Tekrar erkek bilinçaltına dönecek olursak gerçekten de kadınlarla ilgili bakış açısının değiştirilmesine çok ihtiyaç var. Yoksa bir gün gelecek kadınlar erkeklere düşman olacak, erkeklerde zaten hazır bir potansiyel var. Ülke ülke bölünürken dünya, bir de kadın erkek diye bölünmeler başlayacak. Ve böyle bir durumda dengeler iyice bozulur. Şu an dünyanın en büyük ihtiyacı, her alanda denge ve birlik.
Sosyal medyada bir video seyrettim. İtalya'da 9-12 yaş arası erkek çocuklarıyla bir röportaj yapıyorlar, sonra da bir deney. Karşılarına 11 yaşlarında bir kız çıkarıyorlar. Önce onu nasıl bulduklarını, neyini beğendiklerini soruyorlar. Hepsi elini, gözünü, gülüşünü... gibi şeyler söylüyor. Sonra kıza dokunmasını istiyorlar. Çocuklar nazikçe kızın montuna, eline, yanağına dokunuyor ve utanarak gülümsüyor. Sonra da kızı güldürecek komik yüz yapmalarını istiyorlar. Çocuklar komiklik yapıyor, eğleniyorlar. Ve son olarak da şimdi ''kıza vur'' diyorlar. Çocukların suratlarındaki şaşkınlığı görmelisiniz. Kulaklarına inanamıyorlar; kimisi donup kalıyor kimisi “hayır, hayır” diyerek geri adım atıyor. Neden diye sorduklarında çocuklardan gelen cevaplar. ''şiddete karşıyım, kadınlara el kalkmaz, kadınlar korunur, kadınlar narindir '' gibi cevaplar geliyor ve hepsi beden olarak kendilerini kızdan geri çekip uzaklaştırıyorlar. Bizde durum nasıl oluyor? Ankete, deneye bile gerek yok; durum ortada. Sevgisini, aşkını anlatmak isteyen çocuk ya da yetişkin şiddetle aşkını anlatabiliyor. Bu, çok normalmiş gibi de savunuluyor. Hele bir de söz konusu kızgınlık, öfke, cinsel dürtüler söz konusu olduğunda şiddetin derecesi gördüğümüz gibi öldürmeye kadar gidebiliyor. Çocukluktan beri zihinlere kazınan şu sözlerle büyütülmenin bir payı yok mu sizce? Bence çok büyük bir pay var...
- “Karı gibi gülme!”
- “Saçı uzun, aklı kısa…”
- “Eksik etek”
- “Kaşık düşmanı”
- “Eli işte, gözü oynaşta.”
- “Elinin hamuruyla erkek işine karışma!”

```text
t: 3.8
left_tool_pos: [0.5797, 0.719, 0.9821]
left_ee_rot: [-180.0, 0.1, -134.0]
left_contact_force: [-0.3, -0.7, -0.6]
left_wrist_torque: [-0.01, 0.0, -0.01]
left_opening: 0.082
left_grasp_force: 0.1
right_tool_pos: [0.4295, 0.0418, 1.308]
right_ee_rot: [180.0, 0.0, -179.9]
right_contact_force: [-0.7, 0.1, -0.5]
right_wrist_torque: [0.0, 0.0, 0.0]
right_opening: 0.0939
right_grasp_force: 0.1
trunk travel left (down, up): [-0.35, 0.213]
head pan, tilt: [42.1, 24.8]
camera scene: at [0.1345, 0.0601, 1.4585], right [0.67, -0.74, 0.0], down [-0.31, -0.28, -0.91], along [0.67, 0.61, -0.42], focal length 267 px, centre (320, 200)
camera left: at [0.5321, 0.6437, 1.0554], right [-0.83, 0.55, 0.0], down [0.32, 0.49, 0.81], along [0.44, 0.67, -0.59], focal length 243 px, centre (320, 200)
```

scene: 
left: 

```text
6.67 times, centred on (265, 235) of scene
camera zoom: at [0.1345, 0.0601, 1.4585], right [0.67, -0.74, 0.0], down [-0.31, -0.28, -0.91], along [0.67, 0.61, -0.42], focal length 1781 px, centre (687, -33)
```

- “Kızını dövmeyen dizini döver.”
- “Kızı başıboş bırakırsan ya davulcuya ya zurnacıya gider.”
- “Karı gibi dedikodu yapma!”
- “Karı dırdırı”
- “Karı gibi ağlama”
- “Karı gibi kıvırma”
- “Dişi köpek kuyruk sallarsa...”
Daha yazmaya ne kalemimin ucunun ne de benim kalbimin izin verdiği nice kadını aşağılayıcı sözlerle büyüdü bu yetişkinler. Ve büyümekte olanlar var. Aynı sözleri kız çocukları da duyuyor ve kendilerini aşağıda ve kötü hissediyorlar, kendilerinden korkuyorlar.
Bilinçaltını temizlemenin, kadının ve erkeğin yerini, ahlaklı insan modeline taşımanın vakti geldi. Çanlar bunun için çalıyor. En büyük iş burada erkeklere düşüyor. Kadınlara saygı duyan, kadınları insan olarak gören, kadınlara değer veren erkeler de var memleketimizde. İşte şimdi en çok seslerini çıkarmaları gerekenler onlar. En az kadınlar kadar onlar öne çıkmalı ki diğer erkeklerin kirli davranış kalıpları kırılsın. “NE OLUYOR YA... ERKEK OLMAK BÖYLE BİRŞEYMİŞ” diyebilsinler. Kadınların söylediklerinden değil asıl adam gibi olan hemcinslerinin söylediklerinden, yaptıklarından etkilensinler. Şimdi sahne adam gibi erkeklerin…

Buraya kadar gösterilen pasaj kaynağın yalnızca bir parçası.